Document excerpt:
Hit (10744) F-1160

Allah Bütün Günahları Bağışlar mı?

İlim Dalı : Fıkıh Konusu : Günah İşlemek
Soruyu Soran : Cevaplayan : Önder Nar
Cevaplayanın Mezhebi:
Ekleyen : /2017-06-13 Güncelleyen : /2017-06-13

Soru: Hocam işlemiş olduğumuz küçük günahları tevbe ettiğimizde Allah’ın bağışladığını biliyoruz. İşlemiş olduğumuz büyük günahlarda kumar yani şans oyunları, küfürlü konuşma, gıybet beddua etmek, hayat kadınıyla parayla cinsel münasebete girmek, kul hakkı yemek, bunları bırakıp helallik alıp tevbe edersek Allah günahları bağışlar mı? Günahlarda hangisi bağışlanır, hangisi bağışlanmaz? (Haziran/2017)

el Cevab:
Bütün günahların tevbesi vardır.
Yüce Allah istisnasız bütün günahlardan tevbe edilirse tevbenin kabul edileceğini vaad etmiştir.

Set problem a:
Exactly the lines from the one containing "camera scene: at" through the one containing "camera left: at" are to be returned, please, without any pictures.

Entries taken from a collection
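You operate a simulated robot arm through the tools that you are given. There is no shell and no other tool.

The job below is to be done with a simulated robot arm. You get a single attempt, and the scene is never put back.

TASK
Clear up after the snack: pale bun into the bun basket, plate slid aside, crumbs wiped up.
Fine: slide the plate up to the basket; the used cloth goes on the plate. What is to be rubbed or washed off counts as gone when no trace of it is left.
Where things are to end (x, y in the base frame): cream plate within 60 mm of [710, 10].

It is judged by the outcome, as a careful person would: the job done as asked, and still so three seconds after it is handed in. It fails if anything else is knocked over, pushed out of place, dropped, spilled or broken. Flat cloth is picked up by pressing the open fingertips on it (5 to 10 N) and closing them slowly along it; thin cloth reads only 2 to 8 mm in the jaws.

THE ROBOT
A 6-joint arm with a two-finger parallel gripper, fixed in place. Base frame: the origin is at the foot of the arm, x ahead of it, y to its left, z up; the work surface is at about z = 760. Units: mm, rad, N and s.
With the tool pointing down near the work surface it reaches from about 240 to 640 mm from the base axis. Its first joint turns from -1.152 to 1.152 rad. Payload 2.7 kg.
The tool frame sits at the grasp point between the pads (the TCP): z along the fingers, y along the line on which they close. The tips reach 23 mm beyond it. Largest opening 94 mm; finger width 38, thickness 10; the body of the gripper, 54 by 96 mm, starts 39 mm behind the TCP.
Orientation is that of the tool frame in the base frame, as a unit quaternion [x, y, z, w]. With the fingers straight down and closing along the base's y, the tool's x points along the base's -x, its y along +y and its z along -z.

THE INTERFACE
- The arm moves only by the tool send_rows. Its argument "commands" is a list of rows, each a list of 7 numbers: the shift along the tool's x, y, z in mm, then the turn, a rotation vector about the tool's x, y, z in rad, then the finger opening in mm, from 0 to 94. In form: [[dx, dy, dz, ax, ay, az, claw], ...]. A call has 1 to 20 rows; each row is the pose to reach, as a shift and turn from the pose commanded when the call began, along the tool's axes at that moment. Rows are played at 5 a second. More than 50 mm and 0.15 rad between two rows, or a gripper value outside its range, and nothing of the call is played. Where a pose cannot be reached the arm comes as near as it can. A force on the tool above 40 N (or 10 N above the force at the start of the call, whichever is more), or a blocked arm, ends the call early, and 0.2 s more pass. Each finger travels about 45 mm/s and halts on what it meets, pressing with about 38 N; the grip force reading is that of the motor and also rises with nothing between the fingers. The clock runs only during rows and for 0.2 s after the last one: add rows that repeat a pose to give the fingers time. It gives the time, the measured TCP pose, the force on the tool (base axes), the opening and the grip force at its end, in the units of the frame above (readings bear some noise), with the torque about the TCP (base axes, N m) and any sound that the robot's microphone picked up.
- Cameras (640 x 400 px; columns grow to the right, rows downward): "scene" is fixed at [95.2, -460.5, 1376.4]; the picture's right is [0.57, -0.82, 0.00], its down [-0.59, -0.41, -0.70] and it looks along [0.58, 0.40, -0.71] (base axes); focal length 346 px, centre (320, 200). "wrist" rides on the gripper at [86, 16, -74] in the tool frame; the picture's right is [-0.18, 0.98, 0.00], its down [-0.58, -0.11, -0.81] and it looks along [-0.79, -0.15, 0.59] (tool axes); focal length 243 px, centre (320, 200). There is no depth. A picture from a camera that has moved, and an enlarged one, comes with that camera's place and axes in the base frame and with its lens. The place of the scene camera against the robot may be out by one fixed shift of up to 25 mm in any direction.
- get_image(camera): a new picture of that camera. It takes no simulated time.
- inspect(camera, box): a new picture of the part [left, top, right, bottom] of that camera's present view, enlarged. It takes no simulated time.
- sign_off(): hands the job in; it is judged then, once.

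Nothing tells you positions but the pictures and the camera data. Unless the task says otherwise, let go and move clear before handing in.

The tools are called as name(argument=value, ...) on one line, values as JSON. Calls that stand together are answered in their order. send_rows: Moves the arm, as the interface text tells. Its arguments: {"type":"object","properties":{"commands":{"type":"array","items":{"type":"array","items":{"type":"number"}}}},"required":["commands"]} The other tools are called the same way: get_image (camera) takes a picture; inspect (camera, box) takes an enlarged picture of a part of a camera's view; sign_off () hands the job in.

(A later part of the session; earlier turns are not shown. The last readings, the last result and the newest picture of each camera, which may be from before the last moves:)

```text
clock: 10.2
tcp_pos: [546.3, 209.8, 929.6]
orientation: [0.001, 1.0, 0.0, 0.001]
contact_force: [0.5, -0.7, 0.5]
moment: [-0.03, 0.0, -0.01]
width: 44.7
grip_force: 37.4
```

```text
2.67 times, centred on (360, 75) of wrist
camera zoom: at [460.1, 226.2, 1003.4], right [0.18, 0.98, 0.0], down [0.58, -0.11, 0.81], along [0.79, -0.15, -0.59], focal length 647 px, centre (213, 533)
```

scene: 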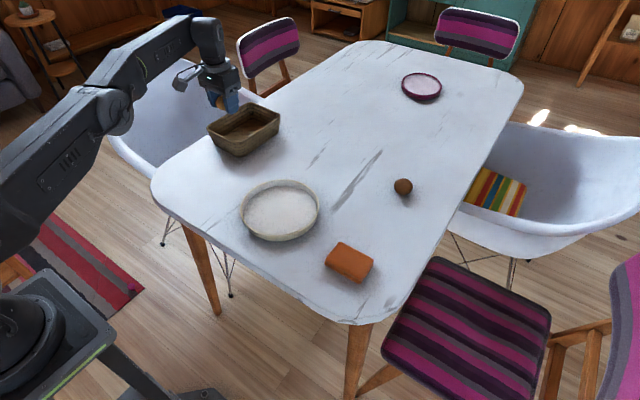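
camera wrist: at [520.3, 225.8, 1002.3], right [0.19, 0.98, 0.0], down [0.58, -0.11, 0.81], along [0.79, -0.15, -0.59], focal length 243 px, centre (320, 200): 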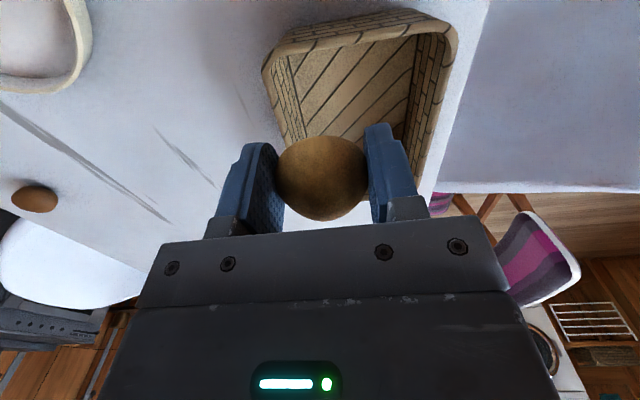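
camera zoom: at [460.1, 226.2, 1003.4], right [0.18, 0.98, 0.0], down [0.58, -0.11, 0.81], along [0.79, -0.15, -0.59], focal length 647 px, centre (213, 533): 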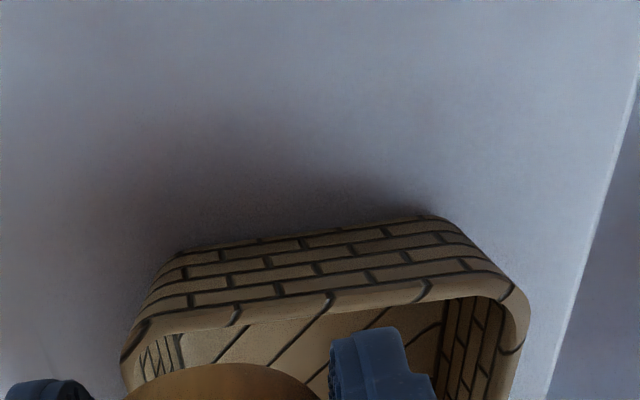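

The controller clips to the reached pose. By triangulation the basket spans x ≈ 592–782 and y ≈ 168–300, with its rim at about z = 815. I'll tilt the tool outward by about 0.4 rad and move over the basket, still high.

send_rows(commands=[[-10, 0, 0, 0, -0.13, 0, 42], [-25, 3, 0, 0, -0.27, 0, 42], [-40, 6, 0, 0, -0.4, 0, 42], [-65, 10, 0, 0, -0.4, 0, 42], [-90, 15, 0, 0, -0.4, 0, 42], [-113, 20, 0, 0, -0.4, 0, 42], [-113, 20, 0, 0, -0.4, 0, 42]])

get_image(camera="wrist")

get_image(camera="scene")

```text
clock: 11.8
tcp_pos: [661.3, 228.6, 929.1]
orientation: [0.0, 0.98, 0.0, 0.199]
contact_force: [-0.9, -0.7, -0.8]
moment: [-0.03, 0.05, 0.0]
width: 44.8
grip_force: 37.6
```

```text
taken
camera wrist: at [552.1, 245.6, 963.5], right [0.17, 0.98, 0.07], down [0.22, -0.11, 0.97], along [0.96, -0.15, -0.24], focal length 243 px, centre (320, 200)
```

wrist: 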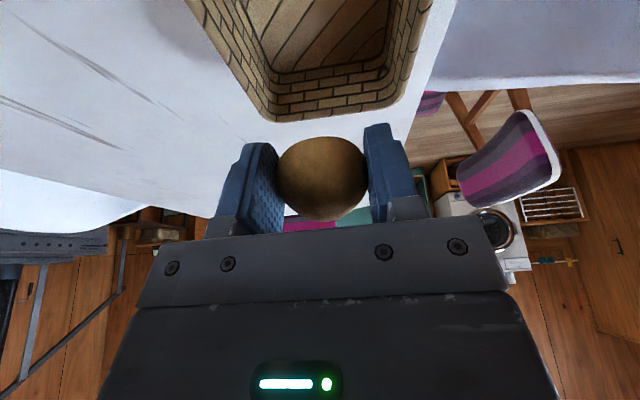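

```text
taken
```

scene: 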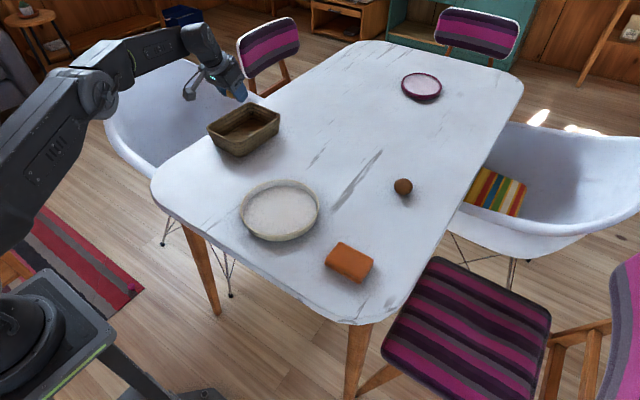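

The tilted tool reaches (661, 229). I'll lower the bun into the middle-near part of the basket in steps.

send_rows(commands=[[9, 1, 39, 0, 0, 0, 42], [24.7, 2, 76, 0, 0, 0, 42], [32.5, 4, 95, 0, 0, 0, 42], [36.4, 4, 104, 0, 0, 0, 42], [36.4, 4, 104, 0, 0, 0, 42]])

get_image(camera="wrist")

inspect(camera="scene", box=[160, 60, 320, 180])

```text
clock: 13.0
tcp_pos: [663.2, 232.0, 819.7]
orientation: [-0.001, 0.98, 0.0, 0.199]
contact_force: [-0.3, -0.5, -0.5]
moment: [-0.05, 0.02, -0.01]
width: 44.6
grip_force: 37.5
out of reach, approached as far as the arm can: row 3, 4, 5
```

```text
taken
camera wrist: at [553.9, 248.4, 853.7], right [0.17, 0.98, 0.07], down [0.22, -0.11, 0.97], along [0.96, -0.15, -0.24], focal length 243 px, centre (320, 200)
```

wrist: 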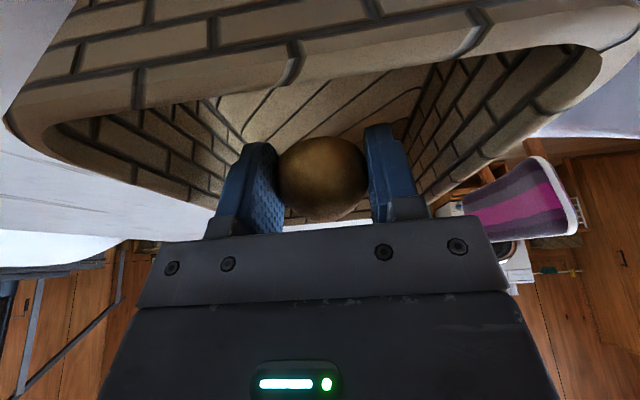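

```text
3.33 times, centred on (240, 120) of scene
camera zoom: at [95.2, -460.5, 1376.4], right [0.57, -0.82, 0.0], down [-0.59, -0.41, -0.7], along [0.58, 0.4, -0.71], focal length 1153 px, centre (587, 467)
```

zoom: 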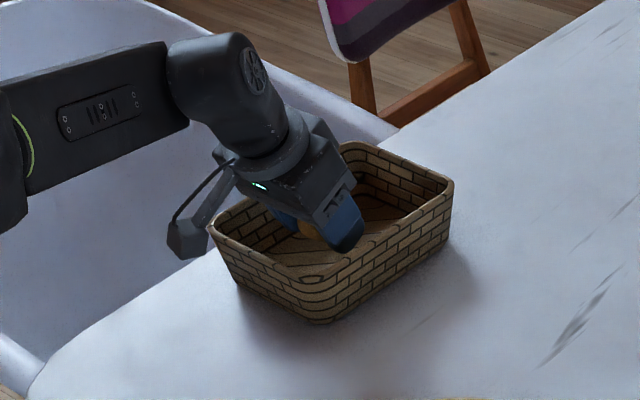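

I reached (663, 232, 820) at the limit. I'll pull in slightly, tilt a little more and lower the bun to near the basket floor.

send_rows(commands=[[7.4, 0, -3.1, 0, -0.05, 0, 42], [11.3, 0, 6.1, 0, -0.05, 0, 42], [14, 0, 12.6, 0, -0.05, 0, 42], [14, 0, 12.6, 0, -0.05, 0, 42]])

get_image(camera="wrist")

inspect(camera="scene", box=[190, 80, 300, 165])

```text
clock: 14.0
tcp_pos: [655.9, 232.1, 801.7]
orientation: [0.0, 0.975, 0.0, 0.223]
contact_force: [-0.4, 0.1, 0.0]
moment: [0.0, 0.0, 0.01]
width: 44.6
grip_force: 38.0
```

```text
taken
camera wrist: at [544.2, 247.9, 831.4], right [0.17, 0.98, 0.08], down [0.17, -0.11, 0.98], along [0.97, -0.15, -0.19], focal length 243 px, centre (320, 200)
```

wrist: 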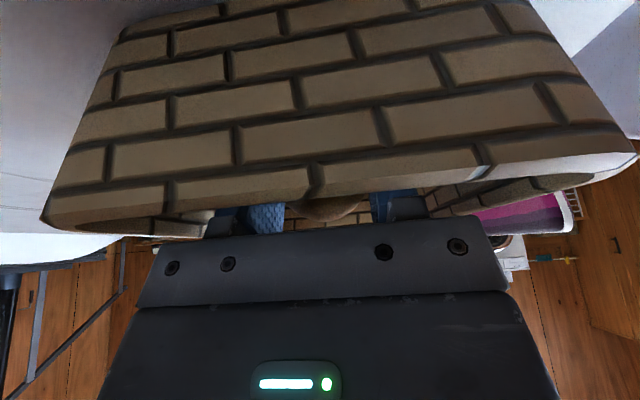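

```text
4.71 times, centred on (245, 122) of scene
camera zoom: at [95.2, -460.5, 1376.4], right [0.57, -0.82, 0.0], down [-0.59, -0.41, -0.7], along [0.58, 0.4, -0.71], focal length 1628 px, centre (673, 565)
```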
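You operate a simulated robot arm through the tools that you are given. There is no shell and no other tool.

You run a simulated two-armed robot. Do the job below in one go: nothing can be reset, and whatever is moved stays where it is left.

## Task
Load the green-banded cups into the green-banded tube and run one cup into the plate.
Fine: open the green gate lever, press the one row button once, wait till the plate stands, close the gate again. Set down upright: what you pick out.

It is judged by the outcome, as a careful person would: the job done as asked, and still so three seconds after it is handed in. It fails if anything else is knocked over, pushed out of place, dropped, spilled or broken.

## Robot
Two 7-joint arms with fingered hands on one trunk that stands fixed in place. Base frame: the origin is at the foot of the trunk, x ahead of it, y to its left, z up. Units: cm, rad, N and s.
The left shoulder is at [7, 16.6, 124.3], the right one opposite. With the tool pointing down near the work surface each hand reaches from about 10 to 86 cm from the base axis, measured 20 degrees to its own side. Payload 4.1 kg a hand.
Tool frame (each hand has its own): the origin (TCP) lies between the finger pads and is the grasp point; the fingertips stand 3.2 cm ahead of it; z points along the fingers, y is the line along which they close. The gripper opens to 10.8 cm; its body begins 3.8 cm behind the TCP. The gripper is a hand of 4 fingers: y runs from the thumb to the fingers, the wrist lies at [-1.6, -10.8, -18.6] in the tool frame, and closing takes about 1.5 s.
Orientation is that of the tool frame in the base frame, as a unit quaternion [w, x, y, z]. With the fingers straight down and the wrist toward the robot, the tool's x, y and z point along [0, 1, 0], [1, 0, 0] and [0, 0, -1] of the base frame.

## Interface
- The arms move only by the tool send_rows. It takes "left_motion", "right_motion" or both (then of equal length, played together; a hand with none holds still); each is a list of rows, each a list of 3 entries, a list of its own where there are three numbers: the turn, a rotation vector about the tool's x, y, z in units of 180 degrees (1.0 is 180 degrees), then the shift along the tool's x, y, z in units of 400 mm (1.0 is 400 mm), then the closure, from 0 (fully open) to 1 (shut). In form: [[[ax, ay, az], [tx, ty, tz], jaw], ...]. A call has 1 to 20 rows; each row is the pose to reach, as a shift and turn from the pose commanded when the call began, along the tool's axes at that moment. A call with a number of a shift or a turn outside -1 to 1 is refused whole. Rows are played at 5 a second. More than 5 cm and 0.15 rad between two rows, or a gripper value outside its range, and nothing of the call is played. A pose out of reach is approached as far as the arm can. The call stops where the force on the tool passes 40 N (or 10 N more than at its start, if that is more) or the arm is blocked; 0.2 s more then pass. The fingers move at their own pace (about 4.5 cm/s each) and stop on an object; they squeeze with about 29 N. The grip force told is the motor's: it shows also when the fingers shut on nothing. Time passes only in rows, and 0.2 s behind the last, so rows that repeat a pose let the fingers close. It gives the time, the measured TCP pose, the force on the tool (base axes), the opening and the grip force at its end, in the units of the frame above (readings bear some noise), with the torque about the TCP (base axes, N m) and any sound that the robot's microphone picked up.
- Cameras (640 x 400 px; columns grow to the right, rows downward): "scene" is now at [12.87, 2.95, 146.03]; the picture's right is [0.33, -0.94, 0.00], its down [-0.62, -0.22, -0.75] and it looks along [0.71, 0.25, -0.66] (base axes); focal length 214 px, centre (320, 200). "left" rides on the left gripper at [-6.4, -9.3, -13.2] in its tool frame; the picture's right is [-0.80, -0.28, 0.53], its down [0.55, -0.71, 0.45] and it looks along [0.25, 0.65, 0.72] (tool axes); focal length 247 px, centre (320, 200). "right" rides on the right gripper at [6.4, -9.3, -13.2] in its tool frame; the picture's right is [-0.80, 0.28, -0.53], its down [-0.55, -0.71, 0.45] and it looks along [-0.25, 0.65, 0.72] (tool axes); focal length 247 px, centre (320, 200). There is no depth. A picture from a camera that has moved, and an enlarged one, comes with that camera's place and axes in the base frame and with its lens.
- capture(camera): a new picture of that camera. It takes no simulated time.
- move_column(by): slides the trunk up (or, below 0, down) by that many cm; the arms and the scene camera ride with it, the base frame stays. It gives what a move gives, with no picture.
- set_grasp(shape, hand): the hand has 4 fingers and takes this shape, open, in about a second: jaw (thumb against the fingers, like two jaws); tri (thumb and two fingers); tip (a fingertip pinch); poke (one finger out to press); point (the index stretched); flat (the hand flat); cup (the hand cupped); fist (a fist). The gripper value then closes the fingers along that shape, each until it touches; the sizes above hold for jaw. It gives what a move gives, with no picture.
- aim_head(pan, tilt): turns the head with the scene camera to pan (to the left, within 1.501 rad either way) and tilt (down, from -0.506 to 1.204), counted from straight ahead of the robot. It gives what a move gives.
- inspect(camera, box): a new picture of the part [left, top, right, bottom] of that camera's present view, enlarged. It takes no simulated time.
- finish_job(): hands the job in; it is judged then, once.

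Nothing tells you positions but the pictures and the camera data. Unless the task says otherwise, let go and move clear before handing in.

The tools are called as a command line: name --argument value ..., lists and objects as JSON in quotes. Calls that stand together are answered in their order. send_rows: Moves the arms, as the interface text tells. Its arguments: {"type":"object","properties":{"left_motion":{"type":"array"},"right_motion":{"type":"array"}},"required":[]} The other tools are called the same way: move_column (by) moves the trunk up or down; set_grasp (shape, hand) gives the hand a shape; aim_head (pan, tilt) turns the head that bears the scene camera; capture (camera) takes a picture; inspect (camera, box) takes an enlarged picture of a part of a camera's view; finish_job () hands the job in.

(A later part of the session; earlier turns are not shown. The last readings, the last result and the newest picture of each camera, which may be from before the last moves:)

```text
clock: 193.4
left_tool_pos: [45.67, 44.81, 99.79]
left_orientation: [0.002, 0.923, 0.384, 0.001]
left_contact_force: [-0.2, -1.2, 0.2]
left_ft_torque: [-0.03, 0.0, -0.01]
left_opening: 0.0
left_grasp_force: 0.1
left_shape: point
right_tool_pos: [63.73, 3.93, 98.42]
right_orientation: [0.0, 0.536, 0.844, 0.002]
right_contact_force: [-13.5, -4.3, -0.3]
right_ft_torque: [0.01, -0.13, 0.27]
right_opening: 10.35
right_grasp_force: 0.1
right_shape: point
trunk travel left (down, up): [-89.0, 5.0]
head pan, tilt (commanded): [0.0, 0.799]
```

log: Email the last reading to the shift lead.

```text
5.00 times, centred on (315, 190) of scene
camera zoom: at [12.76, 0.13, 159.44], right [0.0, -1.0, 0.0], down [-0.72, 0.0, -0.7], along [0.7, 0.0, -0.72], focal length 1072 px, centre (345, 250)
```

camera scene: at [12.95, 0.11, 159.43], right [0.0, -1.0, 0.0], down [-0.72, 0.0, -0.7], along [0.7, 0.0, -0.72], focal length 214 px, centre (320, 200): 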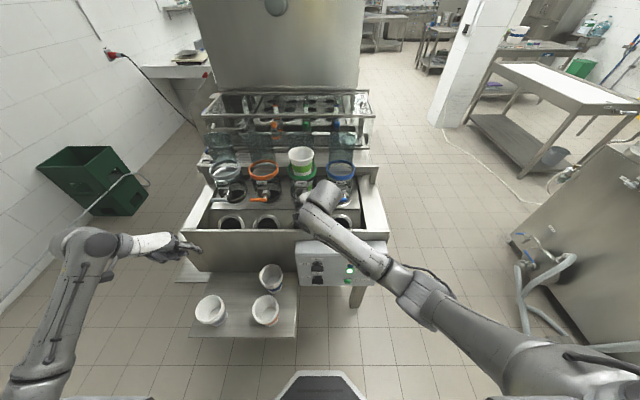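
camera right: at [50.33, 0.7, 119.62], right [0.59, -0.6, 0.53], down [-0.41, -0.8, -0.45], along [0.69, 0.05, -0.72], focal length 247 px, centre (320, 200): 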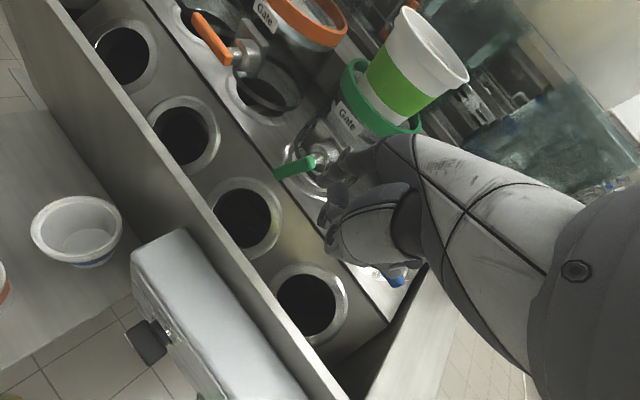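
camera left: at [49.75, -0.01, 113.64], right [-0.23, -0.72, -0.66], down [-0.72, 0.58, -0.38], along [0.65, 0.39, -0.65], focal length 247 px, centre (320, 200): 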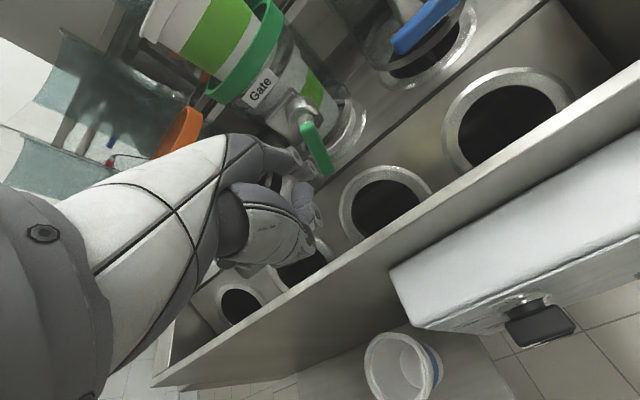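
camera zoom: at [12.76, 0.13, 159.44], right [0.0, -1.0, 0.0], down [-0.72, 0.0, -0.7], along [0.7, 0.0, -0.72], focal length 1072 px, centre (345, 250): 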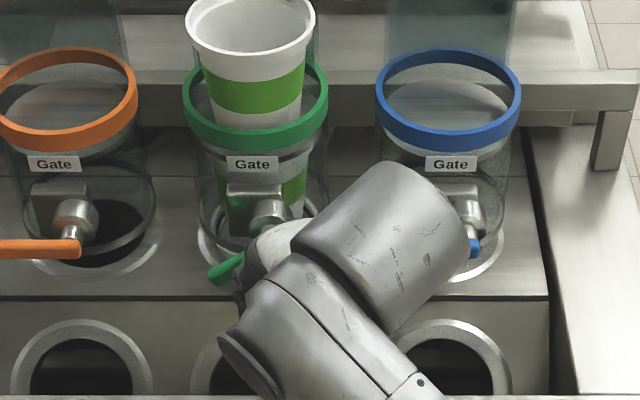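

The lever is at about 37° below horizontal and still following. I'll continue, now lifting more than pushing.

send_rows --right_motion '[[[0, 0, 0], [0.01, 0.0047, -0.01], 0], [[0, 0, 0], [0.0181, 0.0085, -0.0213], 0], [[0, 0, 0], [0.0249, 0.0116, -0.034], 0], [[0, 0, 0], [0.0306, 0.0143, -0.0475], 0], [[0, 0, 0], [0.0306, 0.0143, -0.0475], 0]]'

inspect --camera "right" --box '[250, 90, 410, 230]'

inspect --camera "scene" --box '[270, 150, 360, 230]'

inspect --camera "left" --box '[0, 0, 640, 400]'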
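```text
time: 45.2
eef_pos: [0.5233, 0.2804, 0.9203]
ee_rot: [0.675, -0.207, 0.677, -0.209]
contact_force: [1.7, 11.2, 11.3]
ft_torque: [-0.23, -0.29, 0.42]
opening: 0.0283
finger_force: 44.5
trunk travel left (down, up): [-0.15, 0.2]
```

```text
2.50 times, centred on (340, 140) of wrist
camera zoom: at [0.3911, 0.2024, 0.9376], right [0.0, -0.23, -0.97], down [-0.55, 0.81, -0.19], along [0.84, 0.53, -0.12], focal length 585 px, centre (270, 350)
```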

Set problem b:
Produce the text that comes next in the document excerpt.

Written answer a:
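camera scene: at [12.95, 0.11, 159.43], right [0.0, -1.0, 0.0], down [-0.72, 0.0, -0.7], along [0.7, 0.0, -0.72], focal length 214 px, centre (320, 200): 
camera right: at [50.33, 0.7, 119.62], right [0.59, -0.6, 0.53], down [-0.41, -0.8, -0.45], along [0.69, 0.05, -0.72], focal length 247 px, centre (320, 200): 
camera left: at [49.75, -0.01, 113.64], right [-0.23, -0.72, -0.66], down [-0.72, 0.58, -0.38], along [0.65, 0.39, -0.65], focal length 247 px, centre (320, 200): 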

Written answer b:
Büyük günahlar işleyip tevbe etmeden ölen birisi şirk günahı işlemişse ve tevbe etmeden ölmüşse bunun affı söz konusu olmaz. Şirk dışındaki diğer bütün günahların sahipleri tevbe etmeden öldülerse Allah'ın onları affetmesi de ihtimal dahilindedir, affetmeyip cezalandırması da. 

1- İmanın Tarifi:
İmam Ebû Hanîfe’ye göre iman, kalbin tasdiki ve dilin ikrarından ibarettir. Tek başına ikrar, tasdik ve marifet imanın sahih olması için yeterli olmaz. Zira ikrarın yeterli olmasını kabul durumunda münafıkların, tasdikin yeterli olması durumunda imanı ikrar etmeyenlerin; marifetin yeterli olması durumuna da Şeytanın ve Ehl-i Kitabın imanlarının sahih olması gerekir. Halbuki bütün bu sayılanlar Kur’an ayetlerinin şehadetleriyle kafirdirler.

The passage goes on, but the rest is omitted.